"""

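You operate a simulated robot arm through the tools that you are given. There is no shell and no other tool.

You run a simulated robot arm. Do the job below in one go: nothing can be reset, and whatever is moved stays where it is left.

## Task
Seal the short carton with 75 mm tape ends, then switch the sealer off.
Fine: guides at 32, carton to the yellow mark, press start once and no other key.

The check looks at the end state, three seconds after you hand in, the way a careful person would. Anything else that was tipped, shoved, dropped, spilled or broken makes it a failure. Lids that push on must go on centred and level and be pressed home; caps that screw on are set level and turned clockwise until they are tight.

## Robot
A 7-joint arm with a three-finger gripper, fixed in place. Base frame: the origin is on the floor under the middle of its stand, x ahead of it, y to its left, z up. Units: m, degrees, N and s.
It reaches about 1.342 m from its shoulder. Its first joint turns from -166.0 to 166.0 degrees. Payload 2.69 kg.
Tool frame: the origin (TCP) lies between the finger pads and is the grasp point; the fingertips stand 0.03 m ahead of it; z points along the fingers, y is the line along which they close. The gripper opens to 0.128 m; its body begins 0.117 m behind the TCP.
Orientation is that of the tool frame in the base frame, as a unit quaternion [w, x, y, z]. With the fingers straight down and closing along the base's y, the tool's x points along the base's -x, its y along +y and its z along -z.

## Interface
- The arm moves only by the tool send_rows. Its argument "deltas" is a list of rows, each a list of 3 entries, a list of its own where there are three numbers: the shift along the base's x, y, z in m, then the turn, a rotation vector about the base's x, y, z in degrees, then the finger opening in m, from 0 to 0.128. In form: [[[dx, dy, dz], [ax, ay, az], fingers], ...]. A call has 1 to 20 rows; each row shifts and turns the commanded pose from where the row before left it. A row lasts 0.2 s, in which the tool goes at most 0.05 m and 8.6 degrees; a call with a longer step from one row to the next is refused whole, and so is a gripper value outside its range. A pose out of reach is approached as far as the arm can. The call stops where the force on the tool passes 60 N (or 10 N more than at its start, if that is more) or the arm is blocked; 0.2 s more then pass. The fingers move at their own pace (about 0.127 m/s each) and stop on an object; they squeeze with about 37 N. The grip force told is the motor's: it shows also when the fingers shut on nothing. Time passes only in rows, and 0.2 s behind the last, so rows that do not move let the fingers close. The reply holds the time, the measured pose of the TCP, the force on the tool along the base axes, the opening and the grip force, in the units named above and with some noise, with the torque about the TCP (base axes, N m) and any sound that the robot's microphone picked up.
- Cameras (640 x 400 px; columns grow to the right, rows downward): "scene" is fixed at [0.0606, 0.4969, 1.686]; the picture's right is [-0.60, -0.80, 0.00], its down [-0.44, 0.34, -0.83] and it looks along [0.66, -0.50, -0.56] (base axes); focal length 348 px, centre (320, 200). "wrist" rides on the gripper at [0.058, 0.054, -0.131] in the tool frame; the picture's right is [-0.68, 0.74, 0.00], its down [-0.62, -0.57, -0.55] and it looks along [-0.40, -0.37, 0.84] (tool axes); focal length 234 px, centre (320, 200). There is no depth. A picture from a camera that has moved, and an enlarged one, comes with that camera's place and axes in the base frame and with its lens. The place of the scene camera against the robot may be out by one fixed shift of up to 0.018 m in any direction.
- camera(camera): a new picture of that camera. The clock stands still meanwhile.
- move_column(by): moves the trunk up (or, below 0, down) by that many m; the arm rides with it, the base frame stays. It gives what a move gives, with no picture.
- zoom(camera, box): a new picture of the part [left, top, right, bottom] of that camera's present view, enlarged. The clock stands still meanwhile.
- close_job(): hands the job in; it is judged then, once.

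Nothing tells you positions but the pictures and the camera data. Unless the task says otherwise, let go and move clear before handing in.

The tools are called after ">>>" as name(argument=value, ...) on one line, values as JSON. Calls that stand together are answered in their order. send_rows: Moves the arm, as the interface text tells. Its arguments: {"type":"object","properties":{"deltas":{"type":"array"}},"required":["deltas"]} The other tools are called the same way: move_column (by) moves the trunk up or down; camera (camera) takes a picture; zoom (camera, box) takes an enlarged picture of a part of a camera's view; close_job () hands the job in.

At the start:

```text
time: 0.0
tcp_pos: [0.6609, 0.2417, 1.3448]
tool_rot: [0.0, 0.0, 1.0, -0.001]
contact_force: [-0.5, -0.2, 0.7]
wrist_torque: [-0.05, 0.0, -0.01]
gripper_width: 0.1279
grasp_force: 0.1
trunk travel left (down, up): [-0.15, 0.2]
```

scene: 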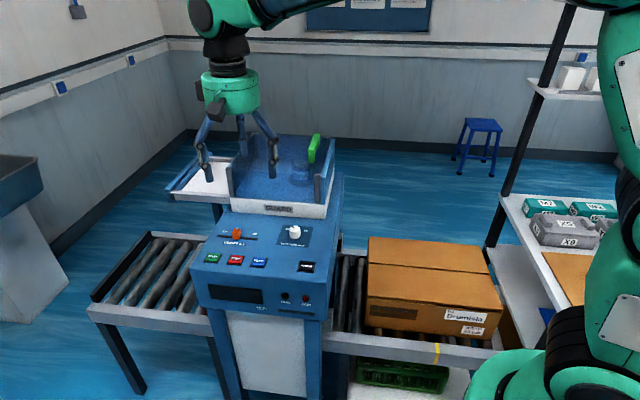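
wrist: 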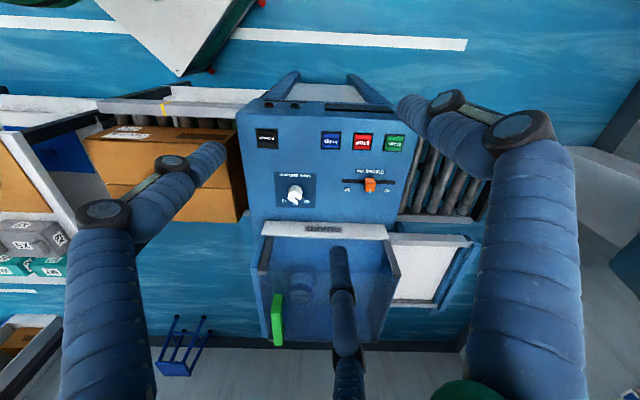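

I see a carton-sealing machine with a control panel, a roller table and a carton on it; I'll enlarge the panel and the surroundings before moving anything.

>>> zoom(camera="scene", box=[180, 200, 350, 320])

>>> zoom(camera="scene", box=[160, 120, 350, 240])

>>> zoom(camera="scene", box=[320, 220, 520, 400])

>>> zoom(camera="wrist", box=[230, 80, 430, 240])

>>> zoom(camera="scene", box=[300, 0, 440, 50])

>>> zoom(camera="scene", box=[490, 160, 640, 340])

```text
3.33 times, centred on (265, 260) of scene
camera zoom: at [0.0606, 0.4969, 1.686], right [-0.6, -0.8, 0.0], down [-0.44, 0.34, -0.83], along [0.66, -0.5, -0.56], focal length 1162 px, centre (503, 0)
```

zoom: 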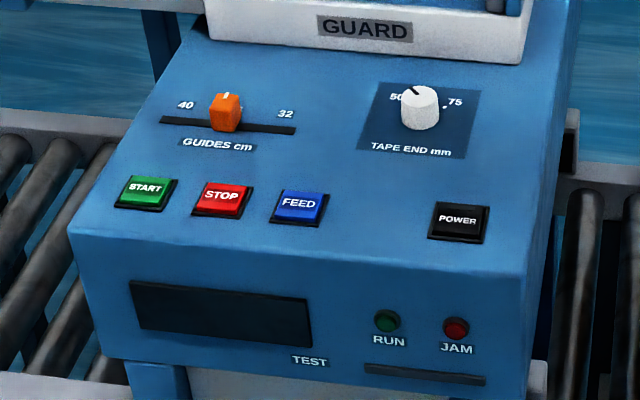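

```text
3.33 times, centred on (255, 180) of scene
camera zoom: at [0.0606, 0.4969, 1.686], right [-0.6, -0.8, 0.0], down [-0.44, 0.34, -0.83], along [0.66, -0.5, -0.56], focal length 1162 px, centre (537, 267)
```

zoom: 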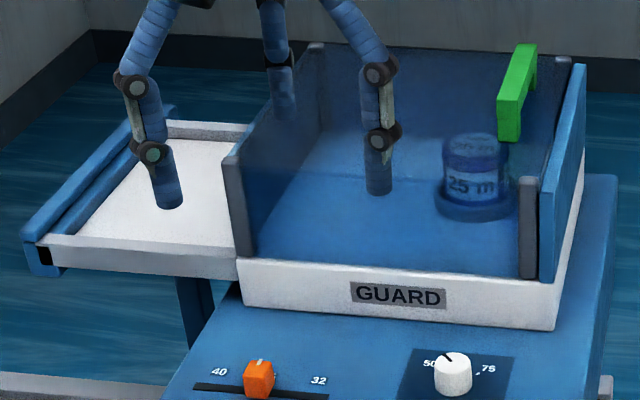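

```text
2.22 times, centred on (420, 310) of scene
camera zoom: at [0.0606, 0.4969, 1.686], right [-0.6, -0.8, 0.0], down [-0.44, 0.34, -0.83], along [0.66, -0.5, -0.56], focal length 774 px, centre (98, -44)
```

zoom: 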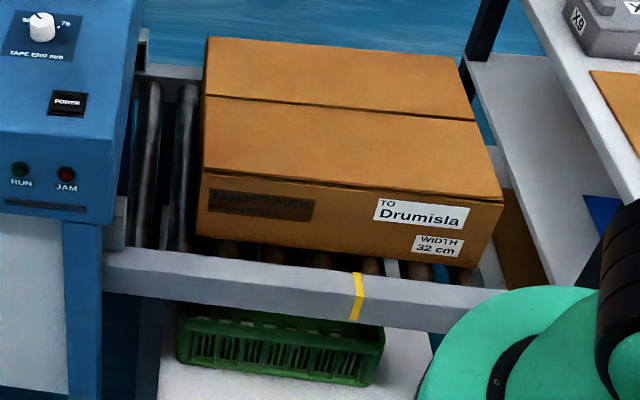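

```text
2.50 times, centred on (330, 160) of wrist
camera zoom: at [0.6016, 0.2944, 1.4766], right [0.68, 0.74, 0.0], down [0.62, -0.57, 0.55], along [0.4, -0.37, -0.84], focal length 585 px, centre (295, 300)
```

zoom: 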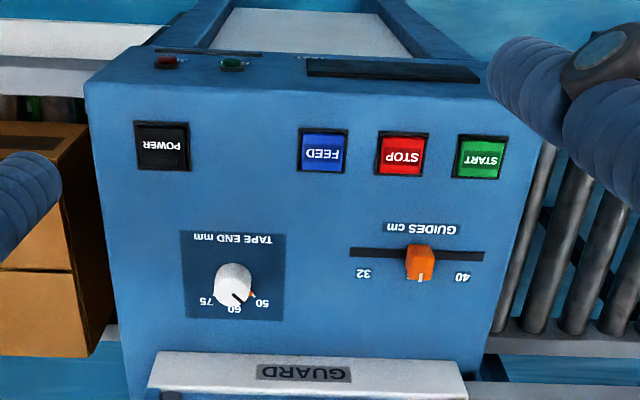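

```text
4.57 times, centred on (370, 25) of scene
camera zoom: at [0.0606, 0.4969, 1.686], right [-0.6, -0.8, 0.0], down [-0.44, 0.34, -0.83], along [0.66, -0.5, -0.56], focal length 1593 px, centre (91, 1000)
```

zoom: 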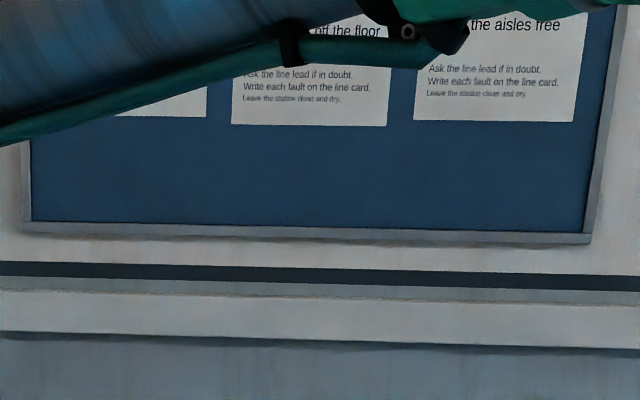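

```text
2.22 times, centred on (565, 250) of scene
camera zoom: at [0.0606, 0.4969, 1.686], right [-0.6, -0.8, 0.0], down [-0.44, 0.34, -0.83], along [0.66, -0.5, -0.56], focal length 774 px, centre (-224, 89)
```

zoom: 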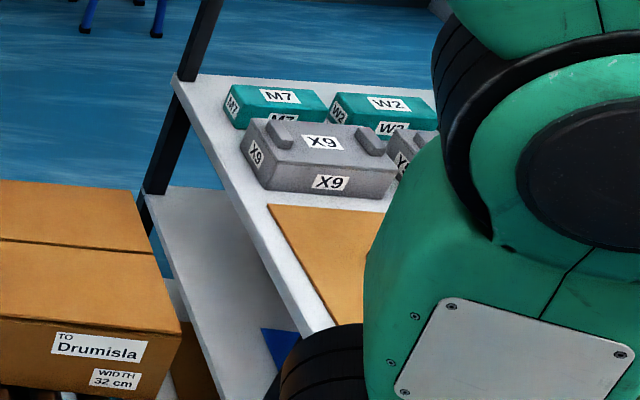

"""

→ Problem:
Both the line with "- close_job(): hands" and the line with "The tools are" belong in the extract, along with every line between them; set down those lines exactly and only.

→ Answer in full:
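- close_job(): hands the job in; it is judged then, once.

Nothing tells you positions but the pictures and the camera data. Unless the task says otherwise, let go and move clear before handing in.

The tools are called after ">>>" as name(argument=value, ...) on one line, values as JSON. Calls that stand together are answered in their order. send_rows: Moves the arm, as the interface text tells. Its arguments: {"type":"object","properties":{"deltas":{"type":"array"}},"required":["deltas"]} The other tools are called the same way: move_column (by) moves the trunk up or down; camera (camera) takes a picture; zoom (camera, box) takes an enlarged picture of a part of a camera's view; close_job () hands the job in.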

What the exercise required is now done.